'Thunderbolts*': Even Superheroes Get the Blues
A witty self-awareness and earnest thematic stakes lead to Marvel's best movie since 'Endgame.'
Marvel is currently in this weird space where they keep trying to find a way back to their wild success in the lead-up to Avengers: Endgame. But their post-2019 output constantly feels like the product of various derailments, such as the COVID-19 pandemic, Disney’s demand that the company create shows to fill space on the Disney+ platform, and banking on Jonathan Majors to be an era-defining villain only to scrap that plan and start over when Majors became a toxic asset. These were not necessarily Marvel’s fault, but they presented a series of challenges where the studio never seemed to have the sure footing it presented in its first decade. The resulting films range between entertaining-yet-forgettable like Shang-Chi and the Legend of the Ten Rings and outright slop like this past February’s Captain America: Brave New World.

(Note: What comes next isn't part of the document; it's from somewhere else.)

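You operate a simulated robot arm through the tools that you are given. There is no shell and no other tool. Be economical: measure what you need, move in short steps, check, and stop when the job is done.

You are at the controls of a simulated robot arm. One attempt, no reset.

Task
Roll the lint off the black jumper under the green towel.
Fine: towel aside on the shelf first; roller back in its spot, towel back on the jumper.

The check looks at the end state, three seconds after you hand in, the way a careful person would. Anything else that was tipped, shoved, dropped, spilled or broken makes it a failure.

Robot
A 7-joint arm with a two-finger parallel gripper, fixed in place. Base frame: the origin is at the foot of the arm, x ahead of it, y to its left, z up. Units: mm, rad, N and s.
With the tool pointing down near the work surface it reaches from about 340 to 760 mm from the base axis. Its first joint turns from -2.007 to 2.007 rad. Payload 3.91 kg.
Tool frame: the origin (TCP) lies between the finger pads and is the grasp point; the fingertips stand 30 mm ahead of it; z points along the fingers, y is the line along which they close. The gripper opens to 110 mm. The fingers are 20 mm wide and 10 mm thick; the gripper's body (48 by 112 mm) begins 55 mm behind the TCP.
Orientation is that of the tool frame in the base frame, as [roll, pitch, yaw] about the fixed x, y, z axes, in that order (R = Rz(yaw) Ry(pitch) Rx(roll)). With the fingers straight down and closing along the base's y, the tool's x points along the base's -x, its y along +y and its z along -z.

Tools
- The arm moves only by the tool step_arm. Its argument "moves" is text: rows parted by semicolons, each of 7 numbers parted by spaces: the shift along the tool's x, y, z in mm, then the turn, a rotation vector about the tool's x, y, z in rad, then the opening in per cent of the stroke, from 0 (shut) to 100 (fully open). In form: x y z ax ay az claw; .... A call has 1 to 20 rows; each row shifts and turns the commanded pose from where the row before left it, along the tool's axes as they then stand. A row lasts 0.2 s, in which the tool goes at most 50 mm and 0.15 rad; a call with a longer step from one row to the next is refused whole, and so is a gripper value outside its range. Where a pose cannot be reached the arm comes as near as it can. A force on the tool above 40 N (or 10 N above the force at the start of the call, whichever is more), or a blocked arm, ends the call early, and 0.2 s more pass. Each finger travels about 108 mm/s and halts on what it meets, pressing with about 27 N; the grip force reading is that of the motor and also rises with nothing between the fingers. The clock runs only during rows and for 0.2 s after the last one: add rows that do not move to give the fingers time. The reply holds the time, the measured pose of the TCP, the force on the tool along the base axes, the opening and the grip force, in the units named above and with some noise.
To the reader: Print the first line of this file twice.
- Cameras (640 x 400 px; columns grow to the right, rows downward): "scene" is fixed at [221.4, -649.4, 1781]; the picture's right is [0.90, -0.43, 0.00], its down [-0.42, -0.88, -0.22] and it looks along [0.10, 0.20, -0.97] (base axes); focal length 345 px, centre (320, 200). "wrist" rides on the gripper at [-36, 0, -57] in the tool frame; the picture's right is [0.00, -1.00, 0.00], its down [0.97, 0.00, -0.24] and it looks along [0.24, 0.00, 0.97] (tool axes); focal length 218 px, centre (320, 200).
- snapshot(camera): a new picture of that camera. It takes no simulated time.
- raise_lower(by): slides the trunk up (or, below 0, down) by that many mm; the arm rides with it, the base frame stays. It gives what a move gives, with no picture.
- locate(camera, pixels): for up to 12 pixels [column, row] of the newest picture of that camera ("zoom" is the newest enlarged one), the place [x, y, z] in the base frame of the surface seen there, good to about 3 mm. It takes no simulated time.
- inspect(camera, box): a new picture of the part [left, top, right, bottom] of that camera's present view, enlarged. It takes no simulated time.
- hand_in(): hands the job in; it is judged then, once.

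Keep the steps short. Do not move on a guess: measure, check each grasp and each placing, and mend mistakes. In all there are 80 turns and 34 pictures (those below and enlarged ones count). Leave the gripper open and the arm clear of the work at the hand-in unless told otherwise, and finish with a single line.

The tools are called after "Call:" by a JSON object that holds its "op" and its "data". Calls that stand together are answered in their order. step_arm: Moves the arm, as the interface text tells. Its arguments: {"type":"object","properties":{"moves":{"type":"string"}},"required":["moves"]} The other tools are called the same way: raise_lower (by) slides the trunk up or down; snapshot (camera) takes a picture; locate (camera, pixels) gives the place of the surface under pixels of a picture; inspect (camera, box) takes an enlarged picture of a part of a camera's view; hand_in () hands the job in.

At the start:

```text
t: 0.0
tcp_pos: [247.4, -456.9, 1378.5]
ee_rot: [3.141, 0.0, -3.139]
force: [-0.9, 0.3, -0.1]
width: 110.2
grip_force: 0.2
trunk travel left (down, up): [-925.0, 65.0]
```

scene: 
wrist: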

So perhaps it’s fitting that a movie about unlikely heroes provides the jolt that Marvel has missed these past years. The studio’s marketing for Thunderbolts* has been bizarre, ranging from trading in on art-house favorites to blurbing every Marvel fan with a Twitter account, but the film itself is as surehanded as anything the studio has produced in the last 17 years. Rather than just feeling like Marvel’s version of Suicide Squad or an attempt to salvage past Marvel projects, Thunderbolts* uses the Guardians of the Galaxy template to not only throw together a team of deeply flawed misfits, but uses it to face emotional stakes rather than get too hung up on what’s involved with saving the world this time. Director Jake Schreier and writers Eric Pearson and Joanna Calo made a movie where the villain is depression and the superheroes are sad, and it ended up being the Marvel movie that made me feel the most joy from start to finish since Endgame.

Yelena (Florence Pugh), John Walker (Wyatt Russell), Ghost (Hannah John-Kamen), and Taskmaster (Olga Kurylenko) have all been working shady, off-the-books jobs for the corrupt CIA director Valentina Allegra de Fontaine (Julia Louis-Dreyfus) when their latest task involves each of these morally questionable characters killing each other as part of Valentina’s latest cover-up. Instead, they reluctantly work together along with Bob (Lewis Pullman), a mild-mannered guy who happened to be in one of Valentina’s top-secret research facilities. With Bucky Barnes (Sebastian Stan) now working as a congressman to try and stop Valentina through official oversight, this new group of misfits, who team up with Yelana’s enthusiastic father and Soviet superhero has-been Alexei (David Harbour), struggle to figure out what Bob’s deal is and not kill each other in the process.
Although Thunderbolts* eventually reaches its save-the-world stakes (visualized with a cool and unnerving growing darkness), the film’s real goal is about the darkness these characters carry. What separates them from typical Marvel villains is that they all have consciences, and they know they’ve done wrong, but are stuck in a cycle of shame and anguish. Enter Bob, who says in so many words that he suffers from bipolar disorder. The stakes transform from merely stopping Valentina’s evil scheme to the mental welfare of an average guy. Even though some past Marvel movies involve talking someone off a ledge (e.g., Spider-Man: Homecoming), Thunderbolts uses emotional connection as the crux of its thematic catharsis rather than a tidy way to wrap up the picture.
This approach is particularly surprising when you consider how quippy and self-aware the movie can be. The best Marvel movies typically rely on characters being able to bounce off each other quickly, and Thunderbolts* gets a lot of mileage from these characters not only disliking each other, but that they aren’t here to make friends. The Avengers also began as “freaks” who didn’t get along, but their heroism was never in question, whereas these characters feel too ashamed to consider the possibility that they can be a light in the darkness rather than darkness itself. For all the action and jokes, Thunderbolts* sings because it’s unafraid to embrace the kind of earnestness that even great Marvel movies like Thor: Ragnarok attempt to eschew.
I imagine there will be those who are no longer interested in what Marvel is selling, and that’s fine. We’re on Movie #36 in the MCU, and it’s easier to dismiss every new installment as slop from the slop factory. Sometimes that’s true. Brave New World felt clumsily stitched together to shamble towards some kind of forgettable existence, an exercise in housekeeping plot points from mediocre Marvel movies. But Thunderbolts* has a clear vision of what it’s trying to do and hits the mark wonderfully. It’s still a Marvel movie—mass blockbuster entertainment in a franchise mold—but we know what the looks like when it’s done well and when it’s done poorly. Thunderbolts* is what happens when Marvel has the right cast and the right story rather than cranking out empty fan service or laboring over tying off every loose end. It’s too soon to say “Marvel is back,” but fittingly, Thunderbolts* feels like some much-needed light after a dark period for the studio.
In Marvel’s defense, they “were on meth at the time!”